▶ JOB
Write out, precisely and in full, each line of the material.

▶ AVAILABLE DATA
--- --- ---

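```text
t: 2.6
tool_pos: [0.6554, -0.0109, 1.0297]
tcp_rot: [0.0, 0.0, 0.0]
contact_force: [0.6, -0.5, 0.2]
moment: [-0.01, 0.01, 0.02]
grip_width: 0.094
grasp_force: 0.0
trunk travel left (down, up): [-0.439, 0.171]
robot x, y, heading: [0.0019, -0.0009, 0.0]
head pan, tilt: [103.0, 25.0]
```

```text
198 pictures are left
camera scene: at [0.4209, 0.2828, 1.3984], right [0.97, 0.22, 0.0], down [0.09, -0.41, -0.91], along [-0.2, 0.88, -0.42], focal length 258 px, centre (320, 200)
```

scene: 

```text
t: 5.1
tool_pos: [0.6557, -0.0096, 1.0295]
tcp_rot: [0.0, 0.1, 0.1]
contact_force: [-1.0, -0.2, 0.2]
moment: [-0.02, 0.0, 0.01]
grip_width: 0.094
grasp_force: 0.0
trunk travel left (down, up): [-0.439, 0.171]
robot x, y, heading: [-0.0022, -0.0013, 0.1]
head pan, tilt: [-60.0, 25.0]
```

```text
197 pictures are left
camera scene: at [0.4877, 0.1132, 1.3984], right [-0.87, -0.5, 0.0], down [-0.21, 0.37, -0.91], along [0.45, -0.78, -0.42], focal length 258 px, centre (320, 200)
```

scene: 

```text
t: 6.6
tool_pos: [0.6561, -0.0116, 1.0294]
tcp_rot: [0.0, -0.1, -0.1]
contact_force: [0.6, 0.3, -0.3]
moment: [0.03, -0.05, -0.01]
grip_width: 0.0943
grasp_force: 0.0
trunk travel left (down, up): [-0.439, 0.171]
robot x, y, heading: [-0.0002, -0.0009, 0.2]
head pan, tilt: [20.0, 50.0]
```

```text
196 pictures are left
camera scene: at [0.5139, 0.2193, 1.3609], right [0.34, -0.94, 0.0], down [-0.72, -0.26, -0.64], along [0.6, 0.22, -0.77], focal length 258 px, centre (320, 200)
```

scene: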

--- --- ---

▶ SOLVED PROBLEM
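```text
t: 2.6
tool_pos: [0.6554, -0.0109, 1.0297]
tcp_rot: [0.0, 0.0, 0.0]
contact_force: [0.6, -0.5, 0.2]
moment: [-0.01, 0.01, 0.02]
grip_width: 0.094
grasp_force: 0.0
trunk travel left (down, up): [-0.439, 0.171]
robot x, y, heading: [0.0019, -0.0009, 0.0]
head pan, tilt: [103.0, 25.0]
```

```text
198 pictures are left
camera scene: at [0.4209, 0.2828, 1.3984], right [0.97, 0.22, 0.0], down [0.09, -0.41, -0.91], along [-0.2, 0.88, -0.42], focal length 258 px, centre (320, 200)
```

scene: 

```text
t: 5.1
tool_pos: [0.6557, -0.0096, 1.0295]
tcp_rot: [0.0, 0.1, 0.1]
contact_force: [-1.0, -0.2, 0.2]
moment: [-0.02, 0.0, 0.01]
grip_width: 0.094
grasp_force: 0.0
trunk travel left (down, up): [-0.439, 0.171]
robot x, y, heading: [-0.0022, -0.0013, 0.1]
head pan, tilt: [-60.0, 25.0]
```

```text
197 pictures are left
camera scene: at [0.4877, 0.1132, 1.3984], right [-0.87, -0.5, 0.0], down [-0.21, 0.37, -0.91], along [0.45, -0.78, -0.42], focal length 258 px, centre (320, 200)
```

scene: 

```text
t: 6.6
tool_pos: [0.6561, -0.0116, 1.0294]
tcp_rot: [0.0, -0.1, -0.1]
contact_force: [0.6, 0.3, -0.3]
moment: [0.03, -0.05, -0.01]
grip_width: 0.0943
grasp_force: 0.0
trunk travel left (down, up): [-0.439, 0.171]
robot x, y, heading: [-0.0002, -0.0009, 0.2]
head pan, tilt: [20.0, 50.0]
```

```text
196 pictures are left
camera scene: at [0.5139, 0.2193, 1.3609], right [0.34, -0.94, 0.0], down [-0.72, -0.26, -0.64], along [0.6, 0.22, -0.77], focal length 258 px, centre (320, 200)
```

scene: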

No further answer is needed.